* START Source extract *
Which brings us back to this year’s meeting.

There are a few things on the table to be discussed like the proposal to create a South Atlantic Whale Sanctuary, and there are some big question marks over who will actually turn up to participate (today’s meeting opened with the news that some 21 Member countries have not paid their dues and are unable to vote, even if they do attend…), and whether Japan’s early exit from the Southern Ocean this year is the beginning of the end of Antarctic whaling.

But the big news is likely to be the humble proposal from the UK’s own minister, Richard Benyon. I’m not being dismissive, this is not an incendiary idea designed to set the heather on fire, it is a very practical suggestion on tidying up how the IWC conducts itself. It, in itself, might not be a guarantee to save any whales this week, but what it is designed to do is drag the outdated IWC into the real world, so that it can operate in a transparent and accountable way.

It’s about time, frankly. Nowhere else would this even be being discussed, but at the IWC the pro-whaling nations are likely to put up a fight on even this issue, preferring the dysfunctional status quo.
* END Source extract *
* START Collected material *
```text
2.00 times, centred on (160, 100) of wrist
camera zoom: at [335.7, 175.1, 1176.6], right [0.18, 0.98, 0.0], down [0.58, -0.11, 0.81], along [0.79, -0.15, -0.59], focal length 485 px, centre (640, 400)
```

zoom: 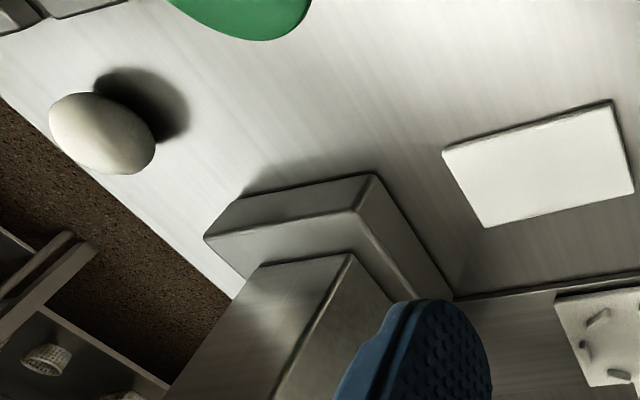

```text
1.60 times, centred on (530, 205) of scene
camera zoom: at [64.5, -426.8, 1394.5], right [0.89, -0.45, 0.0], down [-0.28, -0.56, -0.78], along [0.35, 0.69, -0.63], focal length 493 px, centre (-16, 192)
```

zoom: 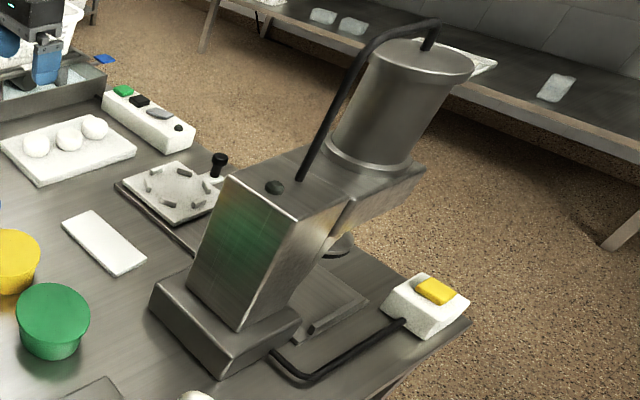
* END Collected material *
→ **Job**: Type the source extract over again with no edits.

→ **Final result**:
Which brings us back to this year’s meeting.

There are a few things on the table to be discussed like the proposal to create a South Atlantic Whale Sanctuary, and there are some big question marks over who will actually turn up to participate (today’s meeting opened with the news that some 21 Member countries have not paid their dues and are unable to vote, even if they do attend…), and whether Japan’s early exit from the Southern Ocean this year is the beginning of the end of Antarctic whaling.

But the big news is likely to be the humble proposal from the UK’s own minister, Richard Benyon. I’m not being dismissive, this is not an incendiary idea designed to set the heather on fire, it is a very practical suggestion on tidying up how the IWC conducts itself. It, in itself, might not be a guarantee to save any whales this week, but what it is designed to do is drag the outdated IWC into the real world, so that it can operate in a transparent and accountable way.

It’s about time, frankly. Nowhere else would this even be being discussed, but at the IWC the pro-whaling nations are likely to put up a fight on even this issue, preferring the dysfunctional status quo.